** start **

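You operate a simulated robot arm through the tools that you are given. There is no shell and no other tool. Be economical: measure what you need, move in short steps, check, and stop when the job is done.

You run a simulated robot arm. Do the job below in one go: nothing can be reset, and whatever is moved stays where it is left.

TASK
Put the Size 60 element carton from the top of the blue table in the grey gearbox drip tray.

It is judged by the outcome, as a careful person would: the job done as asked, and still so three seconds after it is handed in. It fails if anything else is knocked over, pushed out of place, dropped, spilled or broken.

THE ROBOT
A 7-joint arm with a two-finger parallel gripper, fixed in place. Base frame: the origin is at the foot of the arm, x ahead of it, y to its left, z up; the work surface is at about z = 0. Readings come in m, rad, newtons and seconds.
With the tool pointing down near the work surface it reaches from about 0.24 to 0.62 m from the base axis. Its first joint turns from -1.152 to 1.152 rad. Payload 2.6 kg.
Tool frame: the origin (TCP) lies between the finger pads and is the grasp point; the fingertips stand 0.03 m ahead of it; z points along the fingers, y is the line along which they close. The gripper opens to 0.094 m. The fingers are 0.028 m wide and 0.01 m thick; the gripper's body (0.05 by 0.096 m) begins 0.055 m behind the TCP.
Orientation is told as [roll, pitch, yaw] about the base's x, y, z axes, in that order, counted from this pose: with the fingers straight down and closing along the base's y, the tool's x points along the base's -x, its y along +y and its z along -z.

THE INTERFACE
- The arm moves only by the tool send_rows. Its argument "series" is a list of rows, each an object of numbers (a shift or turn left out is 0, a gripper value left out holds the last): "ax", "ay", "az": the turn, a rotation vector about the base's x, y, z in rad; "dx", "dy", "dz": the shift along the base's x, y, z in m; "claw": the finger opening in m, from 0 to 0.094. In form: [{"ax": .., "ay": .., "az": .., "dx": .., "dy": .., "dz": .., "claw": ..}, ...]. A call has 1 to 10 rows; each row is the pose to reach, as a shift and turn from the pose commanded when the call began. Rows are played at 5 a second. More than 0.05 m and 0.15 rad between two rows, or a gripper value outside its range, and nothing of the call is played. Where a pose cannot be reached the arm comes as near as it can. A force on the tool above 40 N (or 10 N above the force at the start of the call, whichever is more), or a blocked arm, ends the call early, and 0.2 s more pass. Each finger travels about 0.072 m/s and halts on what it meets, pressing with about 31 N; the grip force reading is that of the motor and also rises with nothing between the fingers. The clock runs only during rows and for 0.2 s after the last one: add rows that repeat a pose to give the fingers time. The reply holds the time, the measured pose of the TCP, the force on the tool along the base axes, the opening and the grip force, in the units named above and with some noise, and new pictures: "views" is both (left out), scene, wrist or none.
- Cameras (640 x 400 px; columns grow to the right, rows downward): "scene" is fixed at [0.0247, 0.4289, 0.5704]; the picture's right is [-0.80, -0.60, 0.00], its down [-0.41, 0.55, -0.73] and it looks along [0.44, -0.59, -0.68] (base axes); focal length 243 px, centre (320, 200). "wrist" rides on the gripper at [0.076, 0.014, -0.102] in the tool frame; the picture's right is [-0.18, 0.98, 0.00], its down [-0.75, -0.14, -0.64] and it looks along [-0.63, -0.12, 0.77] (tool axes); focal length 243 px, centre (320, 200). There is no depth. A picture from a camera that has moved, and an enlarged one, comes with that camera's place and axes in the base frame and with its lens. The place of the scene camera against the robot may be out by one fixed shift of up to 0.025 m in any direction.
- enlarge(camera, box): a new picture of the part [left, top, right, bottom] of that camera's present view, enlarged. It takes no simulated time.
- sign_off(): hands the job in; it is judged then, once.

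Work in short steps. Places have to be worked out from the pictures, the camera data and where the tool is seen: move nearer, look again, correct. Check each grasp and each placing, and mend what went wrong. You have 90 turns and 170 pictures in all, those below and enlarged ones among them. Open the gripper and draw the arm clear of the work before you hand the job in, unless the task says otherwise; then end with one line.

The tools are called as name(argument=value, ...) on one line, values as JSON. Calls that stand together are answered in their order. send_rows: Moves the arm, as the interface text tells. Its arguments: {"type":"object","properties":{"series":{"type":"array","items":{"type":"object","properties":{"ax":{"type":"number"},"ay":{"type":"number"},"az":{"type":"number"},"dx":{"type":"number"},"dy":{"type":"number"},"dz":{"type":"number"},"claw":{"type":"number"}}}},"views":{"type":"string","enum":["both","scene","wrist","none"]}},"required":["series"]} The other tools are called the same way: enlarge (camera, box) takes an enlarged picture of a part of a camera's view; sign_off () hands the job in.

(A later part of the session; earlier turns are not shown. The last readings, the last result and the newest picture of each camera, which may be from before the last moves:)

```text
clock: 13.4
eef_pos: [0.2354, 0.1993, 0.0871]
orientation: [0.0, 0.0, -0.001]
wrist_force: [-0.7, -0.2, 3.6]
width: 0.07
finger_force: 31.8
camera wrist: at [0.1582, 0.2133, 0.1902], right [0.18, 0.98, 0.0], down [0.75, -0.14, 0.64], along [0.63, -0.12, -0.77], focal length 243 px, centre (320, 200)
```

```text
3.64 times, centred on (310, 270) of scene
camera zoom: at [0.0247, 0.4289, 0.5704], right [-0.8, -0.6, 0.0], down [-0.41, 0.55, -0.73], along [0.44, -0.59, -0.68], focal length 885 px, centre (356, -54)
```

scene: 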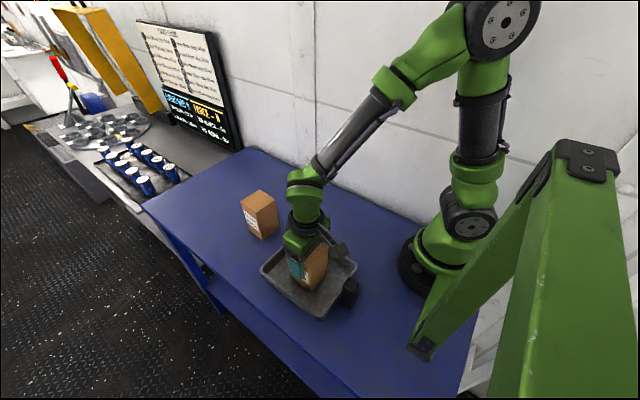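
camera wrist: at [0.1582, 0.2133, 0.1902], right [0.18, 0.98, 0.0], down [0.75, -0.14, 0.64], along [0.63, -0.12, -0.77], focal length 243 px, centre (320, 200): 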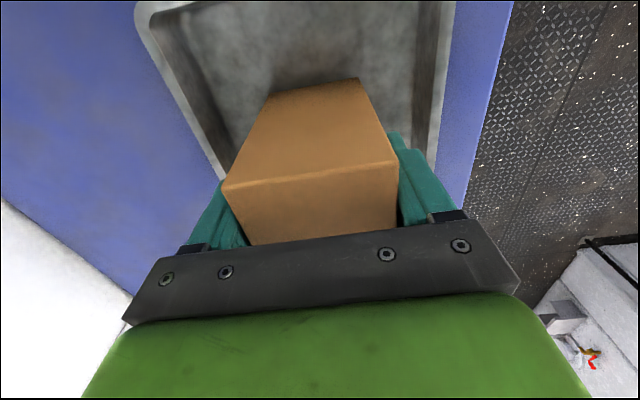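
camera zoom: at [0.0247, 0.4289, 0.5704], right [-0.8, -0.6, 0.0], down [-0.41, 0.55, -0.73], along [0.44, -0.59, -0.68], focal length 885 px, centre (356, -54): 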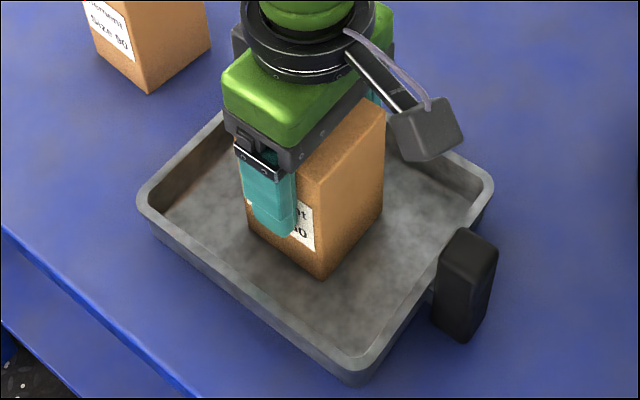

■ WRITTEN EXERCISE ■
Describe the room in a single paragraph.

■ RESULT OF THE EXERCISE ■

** end **

■ READING TEXT ■
** start **

Seine Basis war und ist das klassische Ballett. Als Johan Inger am Königlich Schwedischen Ballett Tänzer war, gehörten klassische Ballette zu seinem abendlichen Einsatz. „Ich war nie der Prinz, ich habe Charakterrollen getanzt“, sagt der 57-Jährige, der mit seiner Familie in Sevilla lebt. In „La Fille mal gardee“ oder „Der Nussknacker“ war er zu erleben. „Ich habe es genossen, klassisches Ballett zu tanzen, ansehen mochte ich es nicht.“ Modernes Ballett reizte ihn weit mehr und er ging ans renommierte Netherlands Dance Theatre, wo er unter der Leitung des legendären Jiří Kylián zu choreografieren begann.

Der schwedische Choreograf Johan Inger im Bühnenbild seines Balletts „Carmen“ im Essener Aalto-Theater.

** end **

■ WRITTEN EXERCISE ■
Produce the text that comes next in the reading text.

■ RESULT OF THE EXERCISE ■
Der schwedische Choreograf Johan Inger im Bühnenbild seines Balletts „Carmen“ im Essener Aalto-Theater. © FUNKE Foto Services | Kerstin Kokoska

Von 1995 bis 2015 entstanden ausschließlich moderne Stücke, „bei denen jeder Zuschauende seine eigene Interpretation finden kann“. Dann kam „Carmen“, das er für die Compañía Nacional de Danza Madrid entwickelte. „Man braucht schon einen guten Grund, um ,Carmen‘ auf die Bühne zu bringen“, so Johan Inger. Er fand ihn in der Novelle von Prosper Mérimée aus dem Jahr 1845, auf dem „Carmen“ beruht. „Das Buch ist sehr brutal, mehr als jede Oper. Man denkt dabei an häusliche Gewalt. Jeden Tag werden Frauen von Männern ermordet“, erklärt er.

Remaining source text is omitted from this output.